Wednesday, April 30, 2008

Humanists agree religion can be ‘a social evil’

Humanists agree religion can be ‘a social evil’. The British Humanist Association (BHA) has today welcomed a report by the Joseph Rowntree Foundation that found deep concern about the damage that religion does to British society. The study consulted 3500 people about their views on modern Britain and found that alongside poverty, consumerism and drug abuse, religion is thought of as a social evil. While some respondents thought that the decline in religion has weakened morality, most were worried about religious irrationality, the influence of religion on politics or the ways in which religion undermines social cohesion.

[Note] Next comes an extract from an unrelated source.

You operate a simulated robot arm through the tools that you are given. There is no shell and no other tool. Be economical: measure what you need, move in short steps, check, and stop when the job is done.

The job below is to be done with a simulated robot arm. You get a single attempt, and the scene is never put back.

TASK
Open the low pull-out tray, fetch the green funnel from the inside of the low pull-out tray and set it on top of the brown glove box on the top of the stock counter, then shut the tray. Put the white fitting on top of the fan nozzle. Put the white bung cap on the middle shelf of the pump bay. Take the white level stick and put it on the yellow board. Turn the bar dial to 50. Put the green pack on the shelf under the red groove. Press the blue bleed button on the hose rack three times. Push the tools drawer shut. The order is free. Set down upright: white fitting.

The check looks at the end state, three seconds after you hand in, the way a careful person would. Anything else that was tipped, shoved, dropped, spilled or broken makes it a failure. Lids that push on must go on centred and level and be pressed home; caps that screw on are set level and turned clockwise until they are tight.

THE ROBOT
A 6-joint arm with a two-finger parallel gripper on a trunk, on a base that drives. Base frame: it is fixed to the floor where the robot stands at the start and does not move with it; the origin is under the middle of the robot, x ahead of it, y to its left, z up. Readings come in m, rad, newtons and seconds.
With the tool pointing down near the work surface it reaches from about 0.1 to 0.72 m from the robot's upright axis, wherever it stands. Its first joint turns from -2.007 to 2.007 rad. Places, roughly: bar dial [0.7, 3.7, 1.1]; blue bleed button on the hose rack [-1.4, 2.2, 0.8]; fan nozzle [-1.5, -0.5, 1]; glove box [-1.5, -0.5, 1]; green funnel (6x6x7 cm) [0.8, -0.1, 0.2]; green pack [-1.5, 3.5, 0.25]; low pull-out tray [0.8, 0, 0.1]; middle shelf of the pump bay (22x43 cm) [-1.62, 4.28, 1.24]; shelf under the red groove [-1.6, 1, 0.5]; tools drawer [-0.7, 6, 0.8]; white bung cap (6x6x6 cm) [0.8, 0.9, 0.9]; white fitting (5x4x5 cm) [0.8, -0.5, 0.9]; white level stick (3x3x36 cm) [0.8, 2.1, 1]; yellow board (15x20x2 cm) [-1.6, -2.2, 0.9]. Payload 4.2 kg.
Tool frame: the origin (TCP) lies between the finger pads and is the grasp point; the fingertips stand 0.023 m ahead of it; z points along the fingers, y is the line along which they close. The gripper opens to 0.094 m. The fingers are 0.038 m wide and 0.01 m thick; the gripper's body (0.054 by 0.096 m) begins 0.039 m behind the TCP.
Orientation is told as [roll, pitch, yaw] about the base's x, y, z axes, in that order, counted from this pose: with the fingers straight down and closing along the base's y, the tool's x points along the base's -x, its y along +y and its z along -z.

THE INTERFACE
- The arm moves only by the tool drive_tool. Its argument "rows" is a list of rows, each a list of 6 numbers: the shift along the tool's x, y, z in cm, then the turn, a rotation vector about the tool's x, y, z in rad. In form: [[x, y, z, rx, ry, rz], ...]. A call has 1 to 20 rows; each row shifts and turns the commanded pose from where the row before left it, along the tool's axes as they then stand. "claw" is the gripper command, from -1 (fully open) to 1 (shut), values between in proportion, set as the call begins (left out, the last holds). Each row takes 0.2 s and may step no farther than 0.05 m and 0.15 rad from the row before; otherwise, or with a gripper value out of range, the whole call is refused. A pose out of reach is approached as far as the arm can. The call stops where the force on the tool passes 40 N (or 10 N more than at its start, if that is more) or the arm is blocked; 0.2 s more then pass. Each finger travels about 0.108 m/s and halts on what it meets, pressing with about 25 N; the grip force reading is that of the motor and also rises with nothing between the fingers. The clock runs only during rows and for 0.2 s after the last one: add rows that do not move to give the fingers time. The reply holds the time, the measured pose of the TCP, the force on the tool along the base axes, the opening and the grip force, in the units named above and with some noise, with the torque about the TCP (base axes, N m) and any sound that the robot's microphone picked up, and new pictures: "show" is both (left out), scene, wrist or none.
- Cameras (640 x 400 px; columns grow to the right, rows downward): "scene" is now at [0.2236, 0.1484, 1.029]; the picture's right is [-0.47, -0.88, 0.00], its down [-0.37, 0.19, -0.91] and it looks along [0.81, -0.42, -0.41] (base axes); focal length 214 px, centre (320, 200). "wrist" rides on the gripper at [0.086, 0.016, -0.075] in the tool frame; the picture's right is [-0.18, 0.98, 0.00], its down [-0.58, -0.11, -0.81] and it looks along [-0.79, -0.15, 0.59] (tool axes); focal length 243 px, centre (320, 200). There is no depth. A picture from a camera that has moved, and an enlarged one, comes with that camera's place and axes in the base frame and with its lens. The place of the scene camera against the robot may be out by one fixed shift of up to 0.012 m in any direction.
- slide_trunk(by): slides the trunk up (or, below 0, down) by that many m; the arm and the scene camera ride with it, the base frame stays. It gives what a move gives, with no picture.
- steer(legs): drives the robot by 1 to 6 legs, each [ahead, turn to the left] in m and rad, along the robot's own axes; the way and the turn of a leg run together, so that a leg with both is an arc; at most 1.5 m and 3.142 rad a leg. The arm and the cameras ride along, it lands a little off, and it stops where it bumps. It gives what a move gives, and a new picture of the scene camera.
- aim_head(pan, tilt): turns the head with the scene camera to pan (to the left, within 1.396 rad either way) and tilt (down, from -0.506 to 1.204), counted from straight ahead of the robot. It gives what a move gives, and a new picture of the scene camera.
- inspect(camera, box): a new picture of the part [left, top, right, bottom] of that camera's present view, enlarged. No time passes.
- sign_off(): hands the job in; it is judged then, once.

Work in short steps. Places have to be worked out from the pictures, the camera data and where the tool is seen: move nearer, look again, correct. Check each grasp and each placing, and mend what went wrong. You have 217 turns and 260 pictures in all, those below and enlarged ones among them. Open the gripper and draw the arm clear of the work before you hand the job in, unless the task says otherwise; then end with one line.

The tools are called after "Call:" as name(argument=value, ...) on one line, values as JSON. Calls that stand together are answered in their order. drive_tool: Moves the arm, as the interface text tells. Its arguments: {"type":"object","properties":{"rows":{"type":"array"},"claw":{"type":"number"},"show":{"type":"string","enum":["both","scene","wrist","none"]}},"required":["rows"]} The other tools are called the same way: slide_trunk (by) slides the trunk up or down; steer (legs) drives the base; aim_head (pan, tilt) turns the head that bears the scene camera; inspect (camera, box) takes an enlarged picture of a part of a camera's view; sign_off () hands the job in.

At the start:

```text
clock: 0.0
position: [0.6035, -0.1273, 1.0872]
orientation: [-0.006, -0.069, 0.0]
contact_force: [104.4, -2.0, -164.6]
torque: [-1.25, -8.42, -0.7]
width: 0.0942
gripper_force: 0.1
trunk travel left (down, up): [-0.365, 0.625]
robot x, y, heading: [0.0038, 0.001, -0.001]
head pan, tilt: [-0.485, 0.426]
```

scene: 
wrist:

Andrew Copson, Director of Education and Public Affairs for the BHA said: ‘It comes as no surprise to us that the public are angered when they see faith schools separating their communities or unelected bishops sitting in the House of Lords. We agree with dominant opinion in the survey which argued that it is not just a tiny minority of extremists who do damage in the name of religion; it is all those who seek to exempt religion from the rules which govern the rest of society.’

Religion is ‘the new social evil’

A CHARITY set up by an ardent Christian to fight slavery and the opium trade has identified a new social evil of the 21st century - religion.

A poll by the Joseph Rowntree Foundation uncovered a widespread belief that faith - not just in its extreme form - was intolerant, irrational and used to justify persecution.

Pollsters asked 3,500 people what they considered to be the worst blights on modern society, updating a list drawn up by Rowntree, a Quaker, 104 years ago.

The responses may well have dismayed him.

The researchers found that the “dominant opinion” was that religion was a “social evil”.

Many participants said religion divided society, fuelled intolerance and spawned “irrational” educational and other policies.

One said: “Faith in supernatural phenomena inspires hatred and prejudice throughout the world, and is commonly used as justification for persecution of women, gays and people who do not have faith.”

Many respondents called for state funding of church schools to be ended.

The findings contrast with Rowntree’s “scourges of humanity”, which included poverty, war, slavery, intemperance, the opium trade, impurity and gambling.

Poverty and drugs remain, but are joined by issues such as family breakdown, young people’s behaviour and fears over immigration.

Tom Butler, the Bishop of Southwark, rejected the indictment of faith. He said: “People meeting together, week after week, for worship, support and education in church, synagogue, temple, gurdwara and mosque can not only help people build local community but can teach children to become good citizens.”

However, Terry Sanderson, president of the National Secular Society, said he was “extremely pleased”. “Britain has had it with religion,” he said.